CULTURAL HISTORY OF THE PANCAKE AND ITS MEANING TO ARCHITECTURE
   

 
               
     
             
     
             



The Pancake project is ultimately about the arbitrariness of focus for research: pick out any one – or preferably two – things, be interested in them, in themselves and in their connections, and if you keep on persisting on gathering information on these topics, you will end up understanding, not only something of those two, but of so much more… I hope.


The project started from the Netherlands where I noticed that there seemed to be a very strong culture around eating pancakes: there is a special architecture that most of the pancake houses follow, there is a special type of boat for having pancakes, and starting to talk about pancakes I was overwhelmed by all the things people had to say about them. Not just all the cultural differences of how to prepare a pancake and what to serve it with, but also all the childhood stories, pleasant birthday memories or family tragedies, came out of people when discussing pancakes.


Then I started to consider the phenomena of the pancake more formally: the great pancake, the poffertjes (tiny fluffy pancakes), the crepe, the thick American pancake, not to mention the many many times folded-over Turkish pancake.
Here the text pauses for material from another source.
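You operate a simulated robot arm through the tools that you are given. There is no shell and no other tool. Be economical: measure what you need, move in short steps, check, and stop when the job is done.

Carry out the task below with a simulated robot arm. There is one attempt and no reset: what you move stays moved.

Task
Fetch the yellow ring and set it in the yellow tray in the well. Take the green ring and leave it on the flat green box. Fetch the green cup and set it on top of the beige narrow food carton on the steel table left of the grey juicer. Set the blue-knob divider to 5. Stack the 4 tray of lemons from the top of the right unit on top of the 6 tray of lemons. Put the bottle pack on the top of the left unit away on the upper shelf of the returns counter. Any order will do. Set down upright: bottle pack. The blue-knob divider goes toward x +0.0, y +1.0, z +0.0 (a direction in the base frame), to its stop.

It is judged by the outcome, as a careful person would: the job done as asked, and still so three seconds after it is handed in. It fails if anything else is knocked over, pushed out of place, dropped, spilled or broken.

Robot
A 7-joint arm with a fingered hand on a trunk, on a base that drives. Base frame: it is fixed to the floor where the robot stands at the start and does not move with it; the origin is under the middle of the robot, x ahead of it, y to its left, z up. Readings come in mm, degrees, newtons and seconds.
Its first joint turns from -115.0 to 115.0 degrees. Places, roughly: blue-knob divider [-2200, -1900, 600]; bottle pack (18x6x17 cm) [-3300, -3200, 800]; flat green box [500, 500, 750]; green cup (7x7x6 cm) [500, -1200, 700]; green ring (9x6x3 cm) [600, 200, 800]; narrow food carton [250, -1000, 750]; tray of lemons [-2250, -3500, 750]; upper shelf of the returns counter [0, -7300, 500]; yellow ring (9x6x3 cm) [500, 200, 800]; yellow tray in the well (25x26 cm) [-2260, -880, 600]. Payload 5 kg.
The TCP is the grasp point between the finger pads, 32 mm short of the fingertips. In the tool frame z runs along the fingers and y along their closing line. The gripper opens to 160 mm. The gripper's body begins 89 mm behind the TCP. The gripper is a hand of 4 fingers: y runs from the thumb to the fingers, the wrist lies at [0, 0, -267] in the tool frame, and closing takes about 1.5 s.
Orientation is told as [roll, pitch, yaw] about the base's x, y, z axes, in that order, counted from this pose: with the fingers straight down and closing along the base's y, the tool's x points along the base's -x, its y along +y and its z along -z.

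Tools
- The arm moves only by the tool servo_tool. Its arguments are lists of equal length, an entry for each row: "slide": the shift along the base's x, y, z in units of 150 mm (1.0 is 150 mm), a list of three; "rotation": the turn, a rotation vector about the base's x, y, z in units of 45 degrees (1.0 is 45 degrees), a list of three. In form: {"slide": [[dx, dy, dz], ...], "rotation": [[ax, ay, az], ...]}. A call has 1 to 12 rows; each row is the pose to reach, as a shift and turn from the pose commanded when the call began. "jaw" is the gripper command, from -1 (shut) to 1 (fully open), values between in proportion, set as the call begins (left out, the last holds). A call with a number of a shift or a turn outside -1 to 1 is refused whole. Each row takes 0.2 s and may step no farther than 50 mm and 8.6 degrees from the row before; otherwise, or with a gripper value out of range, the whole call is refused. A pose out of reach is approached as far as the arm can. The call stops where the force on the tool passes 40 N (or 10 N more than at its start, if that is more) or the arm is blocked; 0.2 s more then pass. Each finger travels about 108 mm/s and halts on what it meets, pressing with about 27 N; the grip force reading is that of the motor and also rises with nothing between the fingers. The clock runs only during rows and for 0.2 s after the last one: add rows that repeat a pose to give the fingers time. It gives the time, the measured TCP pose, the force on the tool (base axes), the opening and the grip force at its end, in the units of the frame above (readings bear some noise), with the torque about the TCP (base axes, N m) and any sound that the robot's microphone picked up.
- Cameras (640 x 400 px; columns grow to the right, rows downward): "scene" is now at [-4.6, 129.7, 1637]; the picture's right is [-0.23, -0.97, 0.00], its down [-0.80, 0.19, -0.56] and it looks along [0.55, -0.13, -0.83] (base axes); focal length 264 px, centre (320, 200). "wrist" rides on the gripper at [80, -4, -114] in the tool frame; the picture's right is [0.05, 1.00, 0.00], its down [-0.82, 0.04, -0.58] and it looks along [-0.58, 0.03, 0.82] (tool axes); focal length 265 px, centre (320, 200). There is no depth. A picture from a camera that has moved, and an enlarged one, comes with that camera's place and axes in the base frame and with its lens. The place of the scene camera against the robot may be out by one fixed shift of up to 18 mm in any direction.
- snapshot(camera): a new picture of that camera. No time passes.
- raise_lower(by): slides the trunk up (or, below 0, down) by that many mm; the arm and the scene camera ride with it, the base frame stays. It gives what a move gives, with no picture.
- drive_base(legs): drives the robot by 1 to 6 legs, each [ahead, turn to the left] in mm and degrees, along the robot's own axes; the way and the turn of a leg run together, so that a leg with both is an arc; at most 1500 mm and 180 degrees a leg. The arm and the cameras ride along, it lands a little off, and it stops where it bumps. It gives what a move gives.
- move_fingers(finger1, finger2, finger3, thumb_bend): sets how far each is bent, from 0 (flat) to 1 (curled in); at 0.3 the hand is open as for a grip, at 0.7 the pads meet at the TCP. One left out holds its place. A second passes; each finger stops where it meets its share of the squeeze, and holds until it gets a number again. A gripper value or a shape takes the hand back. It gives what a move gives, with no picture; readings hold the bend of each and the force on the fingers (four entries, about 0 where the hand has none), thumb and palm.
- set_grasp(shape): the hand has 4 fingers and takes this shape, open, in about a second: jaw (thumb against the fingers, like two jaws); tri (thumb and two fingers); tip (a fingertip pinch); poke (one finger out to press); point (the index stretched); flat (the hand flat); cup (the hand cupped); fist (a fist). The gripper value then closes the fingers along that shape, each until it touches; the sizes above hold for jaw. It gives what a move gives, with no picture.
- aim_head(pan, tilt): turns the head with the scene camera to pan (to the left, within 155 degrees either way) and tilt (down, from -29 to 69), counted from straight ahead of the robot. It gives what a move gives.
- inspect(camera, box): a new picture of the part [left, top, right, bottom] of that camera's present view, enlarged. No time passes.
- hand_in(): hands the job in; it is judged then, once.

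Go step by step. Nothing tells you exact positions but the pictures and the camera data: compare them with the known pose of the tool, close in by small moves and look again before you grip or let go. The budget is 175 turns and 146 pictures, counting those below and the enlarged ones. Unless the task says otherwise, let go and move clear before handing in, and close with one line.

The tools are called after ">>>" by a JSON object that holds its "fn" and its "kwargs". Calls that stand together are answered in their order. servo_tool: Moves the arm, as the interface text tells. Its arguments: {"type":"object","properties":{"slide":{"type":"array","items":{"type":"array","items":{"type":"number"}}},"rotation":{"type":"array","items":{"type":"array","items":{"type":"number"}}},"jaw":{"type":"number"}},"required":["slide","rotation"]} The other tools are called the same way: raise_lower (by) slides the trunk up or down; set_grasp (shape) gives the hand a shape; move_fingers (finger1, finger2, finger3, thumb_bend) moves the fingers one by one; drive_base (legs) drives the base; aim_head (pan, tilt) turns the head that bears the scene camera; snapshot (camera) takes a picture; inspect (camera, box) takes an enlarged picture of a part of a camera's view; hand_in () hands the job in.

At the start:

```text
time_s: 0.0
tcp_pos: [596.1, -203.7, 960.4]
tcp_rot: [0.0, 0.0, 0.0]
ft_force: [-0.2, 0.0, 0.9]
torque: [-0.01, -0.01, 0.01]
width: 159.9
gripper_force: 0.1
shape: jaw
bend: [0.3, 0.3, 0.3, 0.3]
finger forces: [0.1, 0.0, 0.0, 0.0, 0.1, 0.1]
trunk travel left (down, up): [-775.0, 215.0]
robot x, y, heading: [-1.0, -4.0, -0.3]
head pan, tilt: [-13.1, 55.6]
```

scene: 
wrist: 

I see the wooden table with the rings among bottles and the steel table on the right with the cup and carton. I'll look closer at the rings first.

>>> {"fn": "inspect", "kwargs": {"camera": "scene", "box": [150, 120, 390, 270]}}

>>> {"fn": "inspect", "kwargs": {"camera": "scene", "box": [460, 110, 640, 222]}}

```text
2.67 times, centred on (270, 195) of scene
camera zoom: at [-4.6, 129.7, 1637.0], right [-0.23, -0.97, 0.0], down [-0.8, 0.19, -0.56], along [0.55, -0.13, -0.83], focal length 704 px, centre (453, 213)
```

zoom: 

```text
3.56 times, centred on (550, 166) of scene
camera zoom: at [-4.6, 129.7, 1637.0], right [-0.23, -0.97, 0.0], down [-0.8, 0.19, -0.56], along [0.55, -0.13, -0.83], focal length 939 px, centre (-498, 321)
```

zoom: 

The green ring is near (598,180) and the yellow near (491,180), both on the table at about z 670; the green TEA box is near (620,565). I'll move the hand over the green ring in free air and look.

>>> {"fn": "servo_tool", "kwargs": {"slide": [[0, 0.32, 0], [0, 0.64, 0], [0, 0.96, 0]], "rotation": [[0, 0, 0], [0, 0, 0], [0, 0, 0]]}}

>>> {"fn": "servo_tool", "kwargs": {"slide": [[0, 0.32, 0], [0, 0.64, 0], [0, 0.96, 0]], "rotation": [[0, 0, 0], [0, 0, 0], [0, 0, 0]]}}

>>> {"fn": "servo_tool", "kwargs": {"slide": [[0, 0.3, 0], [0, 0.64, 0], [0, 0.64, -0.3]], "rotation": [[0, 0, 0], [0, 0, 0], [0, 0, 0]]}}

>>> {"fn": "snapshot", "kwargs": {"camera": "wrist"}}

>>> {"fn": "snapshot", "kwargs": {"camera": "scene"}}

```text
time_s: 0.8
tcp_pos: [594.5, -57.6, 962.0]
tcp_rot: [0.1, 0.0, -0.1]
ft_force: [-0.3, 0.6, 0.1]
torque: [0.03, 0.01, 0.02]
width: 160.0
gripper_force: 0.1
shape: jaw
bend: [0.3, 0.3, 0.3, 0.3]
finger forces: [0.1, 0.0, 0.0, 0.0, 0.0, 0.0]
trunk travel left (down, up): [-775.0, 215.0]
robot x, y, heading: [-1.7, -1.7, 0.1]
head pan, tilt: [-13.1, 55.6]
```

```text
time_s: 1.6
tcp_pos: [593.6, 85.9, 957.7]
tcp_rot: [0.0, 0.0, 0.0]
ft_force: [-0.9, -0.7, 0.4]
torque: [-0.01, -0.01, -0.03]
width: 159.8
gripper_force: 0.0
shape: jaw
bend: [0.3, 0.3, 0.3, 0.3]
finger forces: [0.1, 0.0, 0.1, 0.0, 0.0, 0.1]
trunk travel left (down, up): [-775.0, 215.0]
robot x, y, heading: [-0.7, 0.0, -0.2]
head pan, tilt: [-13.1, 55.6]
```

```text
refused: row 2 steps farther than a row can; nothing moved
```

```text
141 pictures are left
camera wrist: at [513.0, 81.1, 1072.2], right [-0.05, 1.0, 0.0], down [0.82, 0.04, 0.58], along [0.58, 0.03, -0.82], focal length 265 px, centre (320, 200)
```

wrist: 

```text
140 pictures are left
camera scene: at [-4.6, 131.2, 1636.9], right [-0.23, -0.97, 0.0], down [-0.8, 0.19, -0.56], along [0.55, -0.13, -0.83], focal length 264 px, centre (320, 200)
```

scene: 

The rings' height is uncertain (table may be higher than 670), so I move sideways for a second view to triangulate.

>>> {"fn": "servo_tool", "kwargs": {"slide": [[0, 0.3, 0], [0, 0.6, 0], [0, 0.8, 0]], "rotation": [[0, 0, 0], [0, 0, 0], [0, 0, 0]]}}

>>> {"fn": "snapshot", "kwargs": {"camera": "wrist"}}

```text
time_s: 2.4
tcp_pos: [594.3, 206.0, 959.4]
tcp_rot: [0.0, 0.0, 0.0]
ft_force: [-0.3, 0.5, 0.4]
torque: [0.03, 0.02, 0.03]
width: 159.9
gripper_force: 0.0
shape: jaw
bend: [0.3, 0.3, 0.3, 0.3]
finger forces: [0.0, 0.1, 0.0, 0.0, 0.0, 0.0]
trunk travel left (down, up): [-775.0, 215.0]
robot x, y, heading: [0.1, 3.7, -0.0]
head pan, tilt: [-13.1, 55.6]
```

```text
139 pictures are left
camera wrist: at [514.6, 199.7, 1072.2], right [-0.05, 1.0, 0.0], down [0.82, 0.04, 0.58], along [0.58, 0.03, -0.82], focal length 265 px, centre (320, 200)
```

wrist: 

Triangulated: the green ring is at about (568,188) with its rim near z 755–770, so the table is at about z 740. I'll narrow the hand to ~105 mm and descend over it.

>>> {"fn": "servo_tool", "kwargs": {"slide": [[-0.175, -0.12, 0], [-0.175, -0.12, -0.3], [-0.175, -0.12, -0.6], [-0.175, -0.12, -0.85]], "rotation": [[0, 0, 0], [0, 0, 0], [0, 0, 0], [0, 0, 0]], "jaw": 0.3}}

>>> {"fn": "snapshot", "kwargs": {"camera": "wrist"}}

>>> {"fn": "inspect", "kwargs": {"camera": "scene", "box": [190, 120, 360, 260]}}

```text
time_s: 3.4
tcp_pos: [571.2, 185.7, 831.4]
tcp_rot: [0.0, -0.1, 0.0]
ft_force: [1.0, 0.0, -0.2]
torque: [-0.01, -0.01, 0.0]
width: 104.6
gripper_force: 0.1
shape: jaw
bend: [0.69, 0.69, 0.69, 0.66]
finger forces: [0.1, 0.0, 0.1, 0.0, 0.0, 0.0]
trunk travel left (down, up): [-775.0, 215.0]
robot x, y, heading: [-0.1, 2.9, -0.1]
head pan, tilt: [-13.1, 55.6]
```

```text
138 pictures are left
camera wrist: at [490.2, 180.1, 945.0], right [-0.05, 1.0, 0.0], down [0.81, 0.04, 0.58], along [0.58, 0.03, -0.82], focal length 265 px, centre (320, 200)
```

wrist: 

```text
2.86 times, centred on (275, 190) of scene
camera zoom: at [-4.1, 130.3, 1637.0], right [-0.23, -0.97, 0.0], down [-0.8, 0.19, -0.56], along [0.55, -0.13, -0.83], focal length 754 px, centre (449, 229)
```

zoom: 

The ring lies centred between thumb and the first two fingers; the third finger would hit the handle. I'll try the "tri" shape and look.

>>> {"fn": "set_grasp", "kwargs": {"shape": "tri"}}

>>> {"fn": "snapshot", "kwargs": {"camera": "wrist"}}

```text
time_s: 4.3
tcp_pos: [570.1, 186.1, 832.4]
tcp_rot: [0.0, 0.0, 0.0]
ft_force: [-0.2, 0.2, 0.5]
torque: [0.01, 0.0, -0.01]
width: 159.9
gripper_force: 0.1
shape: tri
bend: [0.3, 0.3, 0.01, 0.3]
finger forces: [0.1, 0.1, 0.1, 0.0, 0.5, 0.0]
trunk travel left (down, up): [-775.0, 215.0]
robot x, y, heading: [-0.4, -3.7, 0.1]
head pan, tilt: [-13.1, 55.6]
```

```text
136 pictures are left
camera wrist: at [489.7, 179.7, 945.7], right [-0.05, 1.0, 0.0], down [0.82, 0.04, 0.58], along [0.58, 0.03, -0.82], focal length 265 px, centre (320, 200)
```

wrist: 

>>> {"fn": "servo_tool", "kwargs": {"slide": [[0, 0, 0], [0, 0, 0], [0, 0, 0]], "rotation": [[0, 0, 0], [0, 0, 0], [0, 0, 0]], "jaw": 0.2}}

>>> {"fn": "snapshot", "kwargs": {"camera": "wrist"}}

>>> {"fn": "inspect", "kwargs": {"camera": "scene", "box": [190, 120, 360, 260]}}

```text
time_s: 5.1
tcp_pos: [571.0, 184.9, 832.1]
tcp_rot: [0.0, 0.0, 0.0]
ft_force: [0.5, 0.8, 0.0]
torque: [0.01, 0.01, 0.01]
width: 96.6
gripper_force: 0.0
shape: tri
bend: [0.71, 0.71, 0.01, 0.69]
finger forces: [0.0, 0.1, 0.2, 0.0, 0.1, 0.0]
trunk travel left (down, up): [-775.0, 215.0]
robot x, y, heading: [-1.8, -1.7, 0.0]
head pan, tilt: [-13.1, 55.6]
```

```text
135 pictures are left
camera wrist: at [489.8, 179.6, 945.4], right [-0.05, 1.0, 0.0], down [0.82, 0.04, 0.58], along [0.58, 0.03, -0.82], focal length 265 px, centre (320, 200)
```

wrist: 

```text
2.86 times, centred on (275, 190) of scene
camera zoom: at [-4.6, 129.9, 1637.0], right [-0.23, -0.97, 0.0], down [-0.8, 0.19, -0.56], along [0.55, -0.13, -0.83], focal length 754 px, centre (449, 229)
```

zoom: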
What kind of a material is dough? What do all these different forms mean? And that’s when I turned back to the architecture where it all had begun: the pancake house! What is the meaning of these forms? The different materials? The connections to the environment – or alienation from it? Can there be seen a connection between a New York skyscraper and the thick organic matter of an American pancake? Or is it the dynamic between the two that create their ultimate meaning?


By the apparent nonsensical approach of this project I wish to address the social aspect of architecture and pancakes as well as to make something about the structures and methods of research visible: making a museum or an archive of a futile attempt to understand the world through two arbitrary given premises….. The method could be paralleled to that surrealist notion that putting a sewing-machine and an umbrella together you will gain a deeper understanding of the world and yourself, than by simply looking at an umbrella or a sewing-machine separately.